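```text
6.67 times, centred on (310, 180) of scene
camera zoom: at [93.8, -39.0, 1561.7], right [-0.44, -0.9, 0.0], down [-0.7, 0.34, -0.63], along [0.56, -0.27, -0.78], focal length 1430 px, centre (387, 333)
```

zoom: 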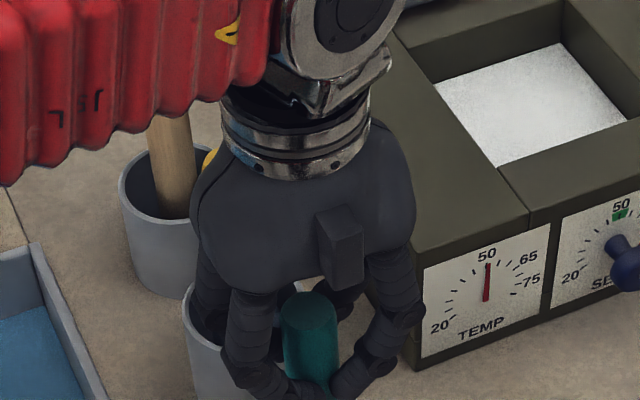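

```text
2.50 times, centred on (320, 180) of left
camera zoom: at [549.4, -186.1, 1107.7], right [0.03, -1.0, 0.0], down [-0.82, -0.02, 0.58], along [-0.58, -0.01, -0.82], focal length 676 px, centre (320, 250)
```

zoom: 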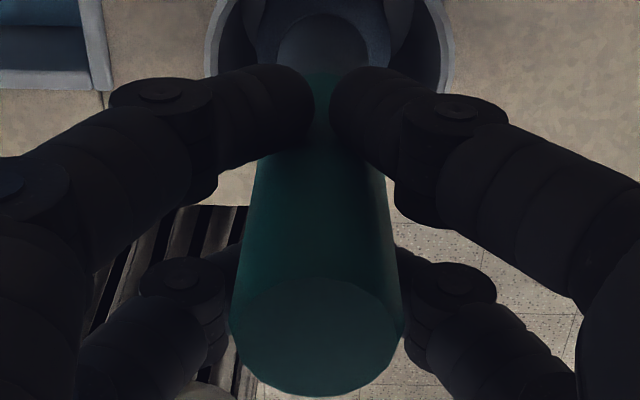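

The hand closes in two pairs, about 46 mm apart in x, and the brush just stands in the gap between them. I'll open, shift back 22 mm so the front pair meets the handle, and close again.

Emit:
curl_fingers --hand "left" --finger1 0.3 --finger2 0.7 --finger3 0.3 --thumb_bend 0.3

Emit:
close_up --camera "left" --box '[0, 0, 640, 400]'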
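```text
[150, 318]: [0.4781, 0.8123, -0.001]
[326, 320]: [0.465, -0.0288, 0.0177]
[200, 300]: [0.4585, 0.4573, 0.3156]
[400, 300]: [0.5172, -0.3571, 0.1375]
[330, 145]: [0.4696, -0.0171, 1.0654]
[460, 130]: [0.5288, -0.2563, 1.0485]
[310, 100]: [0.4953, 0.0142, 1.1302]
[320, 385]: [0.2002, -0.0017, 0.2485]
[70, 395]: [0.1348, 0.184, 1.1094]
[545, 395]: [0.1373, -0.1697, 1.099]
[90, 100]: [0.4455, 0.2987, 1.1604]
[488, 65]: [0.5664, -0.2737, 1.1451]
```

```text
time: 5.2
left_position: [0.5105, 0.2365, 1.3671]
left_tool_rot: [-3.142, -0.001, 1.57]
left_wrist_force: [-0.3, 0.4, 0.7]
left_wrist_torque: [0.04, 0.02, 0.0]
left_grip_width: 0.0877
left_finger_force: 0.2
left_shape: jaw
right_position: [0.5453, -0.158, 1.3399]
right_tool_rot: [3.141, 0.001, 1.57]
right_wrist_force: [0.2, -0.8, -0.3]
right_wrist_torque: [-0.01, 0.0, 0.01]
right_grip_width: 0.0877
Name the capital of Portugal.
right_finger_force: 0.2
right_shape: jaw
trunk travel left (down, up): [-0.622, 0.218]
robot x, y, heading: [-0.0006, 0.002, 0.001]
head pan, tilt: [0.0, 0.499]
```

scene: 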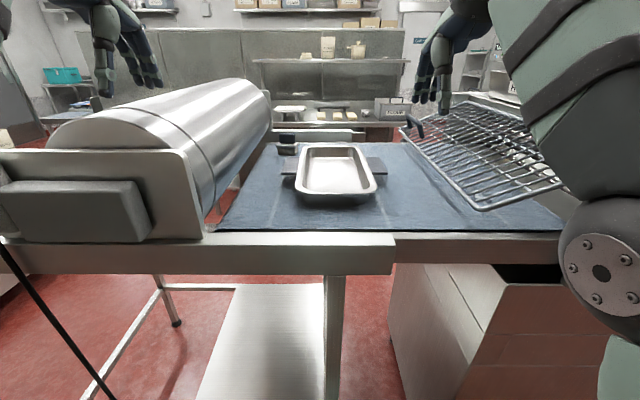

────────

Objective ->
Look through the records and count each line that holds "times". Write only the total.

The reply ->
2